▶ _Document excerpt_

▼▼▼

Read flag register from C program

Question

For the sake of curiosity I'm trying to read the flag register and print it out in a nice way.

I've tried reading it using gcc's asm keyword, but i can't get it to work. Any hints how to do it? I'm running a Intel Core 2 Duo and Mac OS X. The following code is what I have. I hoped it would tell me if an overflow happened:

#include <stdio.h>

int main (void){
  int a=10, b=0, bold=0;
  printf("%d\n",b);
  while(1){
    a++;
  __asm__ ("pushf\n\t"
   "movl 4(%%esp), %%eax\n\t"
   "movl %%eax , %0\n\t"
   :"=r"(b)      
   :         
   :"%eax"        
   ); 
  if(b!=bold){ 
    printf("register changed \n %d\t to\t %d",bold , b);
  }
  bold = b;
  }
}

This gives a segmentation fault. When I run gdb on it I get this:

Program received signal EXC_BAD_ACCESS, Could not access memory.
Reason: KERN_INVALID_ADDRESS at address: 0x000000005fbfee5c
0x0000000100000eaf in main () at asm.c:9
9       asm ("pushf \n\t"

Answer 1

You can use the PUSHF/PUSHFD/PUSHFQ instruction (see http://siyobik.info/main/reference/instruction/PUSHF%2FPUSHFD for details) to push the flag register onto the stack. From there on you can interpret it in C. Otherwise you can test directly (against the carry flag for unsigned arithmetic or the overflow flag for signed arithmetic) and branch.

▲▲▲

▶ _Entries provided_
▼▼▼

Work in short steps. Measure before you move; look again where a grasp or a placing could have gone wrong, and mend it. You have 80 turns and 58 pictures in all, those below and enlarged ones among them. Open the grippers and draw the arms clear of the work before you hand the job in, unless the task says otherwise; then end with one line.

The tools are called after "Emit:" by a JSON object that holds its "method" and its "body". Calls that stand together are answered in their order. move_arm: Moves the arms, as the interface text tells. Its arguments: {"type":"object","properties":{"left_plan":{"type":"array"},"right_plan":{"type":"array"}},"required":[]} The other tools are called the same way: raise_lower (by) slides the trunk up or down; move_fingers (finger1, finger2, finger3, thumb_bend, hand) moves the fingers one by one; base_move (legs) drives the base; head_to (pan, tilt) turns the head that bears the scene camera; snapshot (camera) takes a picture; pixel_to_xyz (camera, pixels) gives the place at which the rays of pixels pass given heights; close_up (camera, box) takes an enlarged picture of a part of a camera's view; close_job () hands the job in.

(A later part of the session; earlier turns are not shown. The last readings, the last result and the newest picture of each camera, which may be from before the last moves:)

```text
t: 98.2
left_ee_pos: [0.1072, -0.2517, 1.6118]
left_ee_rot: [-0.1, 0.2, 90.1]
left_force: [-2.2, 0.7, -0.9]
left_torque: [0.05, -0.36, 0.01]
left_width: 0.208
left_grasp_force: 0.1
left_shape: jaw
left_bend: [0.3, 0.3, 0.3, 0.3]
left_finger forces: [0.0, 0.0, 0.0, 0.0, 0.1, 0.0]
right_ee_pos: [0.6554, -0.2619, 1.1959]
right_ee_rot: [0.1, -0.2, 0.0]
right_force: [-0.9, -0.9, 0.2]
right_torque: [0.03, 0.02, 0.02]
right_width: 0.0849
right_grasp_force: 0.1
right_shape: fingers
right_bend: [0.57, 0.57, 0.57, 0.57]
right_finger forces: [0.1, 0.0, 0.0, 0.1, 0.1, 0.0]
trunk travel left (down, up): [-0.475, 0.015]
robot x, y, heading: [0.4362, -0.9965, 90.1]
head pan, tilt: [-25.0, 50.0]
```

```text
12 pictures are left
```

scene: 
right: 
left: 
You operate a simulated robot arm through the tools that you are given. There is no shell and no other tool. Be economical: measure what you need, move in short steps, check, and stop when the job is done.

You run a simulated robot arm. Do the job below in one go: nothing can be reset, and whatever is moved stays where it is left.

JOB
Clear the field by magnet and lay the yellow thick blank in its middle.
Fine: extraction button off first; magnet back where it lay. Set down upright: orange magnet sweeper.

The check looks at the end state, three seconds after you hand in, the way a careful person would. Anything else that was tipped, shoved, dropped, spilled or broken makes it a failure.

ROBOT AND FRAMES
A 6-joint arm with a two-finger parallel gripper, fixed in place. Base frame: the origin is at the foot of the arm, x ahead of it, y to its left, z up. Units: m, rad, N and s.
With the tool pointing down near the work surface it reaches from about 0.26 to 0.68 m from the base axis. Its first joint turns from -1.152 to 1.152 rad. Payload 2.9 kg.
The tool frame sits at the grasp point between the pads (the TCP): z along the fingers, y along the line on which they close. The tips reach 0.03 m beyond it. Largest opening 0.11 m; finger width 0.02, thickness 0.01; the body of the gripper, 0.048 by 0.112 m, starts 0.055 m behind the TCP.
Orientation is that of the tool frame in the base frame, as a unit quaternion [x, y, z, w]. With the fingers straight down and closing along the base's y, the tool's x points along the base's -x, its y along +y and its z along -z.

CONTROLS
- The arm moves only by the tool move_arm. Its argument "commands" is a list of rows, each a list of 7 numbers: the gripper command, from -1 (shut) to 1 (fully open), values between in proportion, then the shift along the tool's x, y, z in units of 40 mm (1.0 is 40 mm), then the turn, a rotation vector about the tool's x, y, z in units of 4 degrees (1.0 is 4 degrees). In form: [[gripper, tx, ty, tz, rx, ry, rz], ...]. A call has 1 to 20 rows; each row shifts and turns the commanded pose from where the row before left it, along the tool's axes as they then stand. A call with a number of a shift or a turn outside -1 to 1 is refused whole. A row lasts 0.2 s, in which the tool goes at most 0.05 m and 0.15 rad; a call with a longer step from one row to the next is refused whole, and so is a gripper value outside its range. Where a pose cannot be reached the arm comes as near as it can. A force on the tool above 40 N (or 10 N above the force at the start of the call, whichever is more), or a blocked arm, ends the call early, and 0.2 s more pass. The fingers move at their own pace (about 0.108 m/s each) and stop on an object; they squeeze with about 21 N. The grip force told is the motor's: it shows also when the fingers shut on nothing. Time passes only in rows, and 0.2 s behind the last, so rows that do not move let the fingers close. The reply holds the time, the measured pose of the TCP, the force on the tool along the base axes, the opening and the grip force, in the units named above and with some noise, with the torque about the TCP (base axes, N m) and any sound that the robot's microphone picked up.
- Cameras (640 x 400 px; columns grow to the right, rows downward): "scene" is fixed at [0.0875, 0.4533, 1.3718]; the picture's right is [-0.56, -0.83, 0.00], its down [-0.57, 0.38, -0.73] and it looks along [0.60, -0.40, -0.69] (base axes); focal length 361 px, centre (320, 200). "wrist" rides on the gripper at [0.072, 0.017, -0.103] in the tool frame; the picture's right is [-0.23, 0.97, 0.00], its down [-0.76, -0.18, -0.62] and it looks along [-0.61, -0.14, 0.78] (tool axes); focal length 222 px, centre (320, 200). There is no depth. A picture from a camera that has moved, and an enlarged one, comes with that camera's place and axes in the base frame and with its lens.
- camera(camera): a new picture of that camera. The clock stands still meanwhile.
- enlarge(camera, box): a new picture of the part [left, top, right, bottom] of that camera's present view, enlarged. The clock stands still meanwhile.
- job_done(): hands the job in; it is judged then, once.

▲▲▲

▶ _Exercise instructions_
Quote the document excerpt word for word, starting at "Reason: KERN_INVALID_ADDRESS at" and ending with "arithmetic) and branch.".

▶ _Output for this exercise_
Reason: KERN_INVALID_ADDRESS at address: 0x000000005fbfee5c
0x0000000100000eaf in main () at asm.c:9
9       asm ("pushf \n\t"

Answer 1

You can use the PUSHF/PUSHFD/PUSHFQ instruction (see http://siyobik.info/main/reference/instruction/PUSHF%2FPUSHFD for details) to push the flag register onto the stack. From there on you can interpret it in C. Otherwise you can test directly (against the carry flag for unsigned arithmetic or the overflow flag for signed arithmetic) and branch.